**TEXT BLOCK**:
Martin Brem La vie Baroque

Depuis longtemps, j’avais envie de vous parler de Martin Brem, un personnage
charismatique comme on en rencontre
peu dans sa vie, comme il en existe peu
dans la « vraie vie ». Je veux dire, hors des soirées parisiennes faisant se
rencontrer
des écrivains, des vrais, des talentueux, des connaisseurs de notre
culture. Parce qu’il s’agit en fait d’un exemple de richesses culturelles et
littéraires. Et cela, je l’avais rapidement compris en faisant sa rencontre
.
C’est totalement par hasard que j’ai rencontré cet écrivain, musicien, amateur
de lettres et de notes, de philosophie, de classiques, de toutes ces choses qu’on
ne nous apprend pas en temps normal au lycée. Parce qu’il y a un programme
à
suivre. Et oui, vous l’avez compris, en fait, M. Brem était mon prof lors de mon
passage au lycée.
Retour vers le futur, j’ai eu envie de relire son œuvre 11 ans plus tard. Je lui
avais demandé une dédicace, et je n’ai pas osé lui dire ce que j’en avais pensé.
A vrai dire, en rouvrant le livre, je ne savais plus du tout de quoi il parlait… et
pourtant je me souviens comme si c’était hier des cours
de ce prof si atypique et
si marquant. Un de ces profs dont on se souvient à l’heure de notre mort !

**DATA LINES**:
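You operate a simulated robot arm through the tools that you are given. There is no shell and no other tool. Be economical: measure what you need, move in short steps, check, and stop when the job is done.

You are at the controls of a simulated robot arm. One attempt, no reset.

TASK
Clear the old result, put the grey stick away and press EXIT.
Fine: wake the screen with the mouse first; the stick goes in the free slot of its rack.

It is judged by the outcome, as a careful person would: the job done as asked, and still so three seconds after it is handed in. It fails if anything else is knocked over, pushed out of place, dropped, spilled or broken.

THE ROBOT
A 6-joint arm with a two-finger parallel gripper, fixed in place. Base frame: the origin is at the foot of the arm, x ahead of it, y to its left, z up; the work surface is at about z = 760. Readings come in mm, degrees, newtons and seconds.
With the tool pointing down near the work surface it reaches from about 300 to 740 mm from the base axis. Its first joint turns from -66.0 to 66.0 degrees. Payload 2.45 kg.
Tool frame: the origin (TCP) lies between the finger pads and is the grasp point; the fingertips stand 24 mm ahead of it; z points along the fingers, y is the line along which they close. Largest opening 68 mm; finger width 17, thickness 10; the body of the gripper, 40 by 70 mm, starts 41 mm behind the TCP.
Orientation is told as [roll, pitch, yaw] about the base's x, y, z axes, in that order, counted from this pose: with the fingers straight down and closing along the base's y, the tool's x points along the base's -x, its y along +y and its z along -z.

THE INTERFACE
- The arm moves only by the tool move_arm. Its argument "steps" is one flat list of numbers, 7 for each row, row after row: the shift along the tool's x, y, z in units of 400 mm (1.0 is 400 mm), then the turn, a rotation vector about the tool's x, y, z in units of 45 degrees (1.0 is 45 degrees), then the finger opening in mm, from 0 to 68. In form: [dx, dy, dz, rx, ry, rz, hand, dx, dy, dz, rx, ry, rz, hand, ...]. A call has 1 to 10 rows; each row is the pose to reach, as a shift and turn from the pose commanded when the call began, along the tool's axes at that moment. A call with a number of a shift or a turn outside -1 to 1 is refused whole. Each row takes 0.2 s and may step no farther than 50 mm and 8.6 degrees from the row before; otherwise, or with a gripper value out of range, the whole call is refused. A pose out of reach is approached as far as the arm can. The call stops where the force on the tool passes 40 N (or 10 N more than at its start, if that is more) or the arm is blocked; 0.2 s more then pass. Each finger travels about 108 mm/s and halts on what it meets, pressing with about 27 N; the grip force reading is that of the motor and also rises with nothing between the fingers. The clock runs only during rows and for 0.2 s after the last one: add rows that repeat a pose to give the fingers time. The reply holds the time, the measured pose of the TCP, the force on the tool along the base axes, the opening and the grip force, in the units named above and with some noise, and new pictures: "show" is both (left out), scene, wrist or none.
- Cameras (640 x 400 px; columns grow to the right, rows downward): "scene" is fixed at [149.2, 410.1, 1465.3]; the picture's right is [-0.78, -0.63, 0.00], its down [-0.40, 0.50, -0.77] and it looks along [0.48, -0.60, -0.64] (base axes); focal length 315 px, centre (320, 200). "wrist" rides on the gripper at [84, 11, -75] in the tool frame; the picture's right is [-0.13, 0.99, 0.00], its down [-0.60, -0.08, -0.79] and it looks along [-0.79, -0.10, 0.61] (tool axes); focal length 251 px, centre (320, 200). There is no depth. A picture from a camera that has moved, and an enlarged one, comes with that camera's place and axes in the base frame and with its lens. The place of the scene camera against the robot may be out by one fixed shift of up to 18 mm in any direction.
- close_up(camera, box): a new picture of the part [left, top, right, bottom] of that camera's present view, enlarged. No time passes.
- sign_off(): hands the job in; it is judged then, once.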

**TASKS TO COMPLETE**:
1. Could you quote the text block from "C’est totalement par" up to and including "passage au lycée."?
2. Please continue the text block.

**RESPONSES IN ORDER**:
1.
C’est totalement par hasard que j’ai rencontré cet écrivain, musicien, amateur
de lettres et de notes, de philosophie, de classiques, de toutes ces choses qu’on
ne nous apprend pas en temps normal au lycée. Parce qu’il y a un programme
à
suivre. Et oui, vous l’avez compris, en fait, M. Brem était mon prof lors de mon
passage au lycée.

2.
A la manière d’un personnage de film qui ouvre une porte, comme un
comédien au théâtre ou un avocat qui commence son plaidoyer, M. Brem est un
personnage et sa rencontre a été mémorable. Vivant, vrai, sincère, attachant. Au
début, son entrée vous glace le sang. Vous vous demandez à quelle sauce vous
allez être mangés, vous lycéens sans aucune culture littéraire autre que le
magasine
télé ou les adaptations au cinéma de films avec Léonardo ou avec un
Taxi dedans. Donc, imaginez-le faire son entrée. Vous êtes en classe depuis
quelques heures, et ça y est, c’est le premier contact avec votre
prof de français
pour l’année. Tout se joue ici. Et l’affect est très présent. Si vous aimez le prof,
vous aimerez la matière, … pas vrai ?
Bon alors qu’on imagine bien
le truc. Costume avec cravate, chaussures
assorties. Petite mallette de prof classe et qui semble légère comme une plume
(je me demande comment il faisait, je me trimballe aujourd’hui avec 1 sac à
main, 1 sac fantaisie avec mes copies, marqueurs pour tableau, stylos
prémachés oubliés sur mon bureau par mes élèves, et un sac « prof » avec
manuels, dictionnaire de poche, cahier de texte, carnet de notes et livre pour les
micro-récrés de 3 minutes). Peut-être qu’il était un ange. Comme Joséphine.
Et qu’il claquait des doigts le soir pour rentrer chez lui. Mais non, impossible.
Quand l’auto-école me cherchait après les cours, je voyais cet homme-ange
partir dans sa voiture de luxe (assortie au costume).
L’homme a un charisme qui s’étend comme dans « Under the Dome », qui
rayonne, comme une aura bienveillante avec une envie de partager sa passion
avec vous.
Pédagogie : comme personne.
Programmes
: appliqués avec une certaine prise de liberté, une prise de risques,
une originalité folle.
Passion, connaissances, culture, opinion perso : à 1000%.
Souvenirs de ce prof : presque intacts, à 11 ans d’écart. Un prof qui vous donne
de l’espoir, à l’heure où vous ne savez pas quoi faire de votre
vie, vers quelle fac
vous orienter, ou encore comment traiter l’horrible épreuve du commentaire de
textes.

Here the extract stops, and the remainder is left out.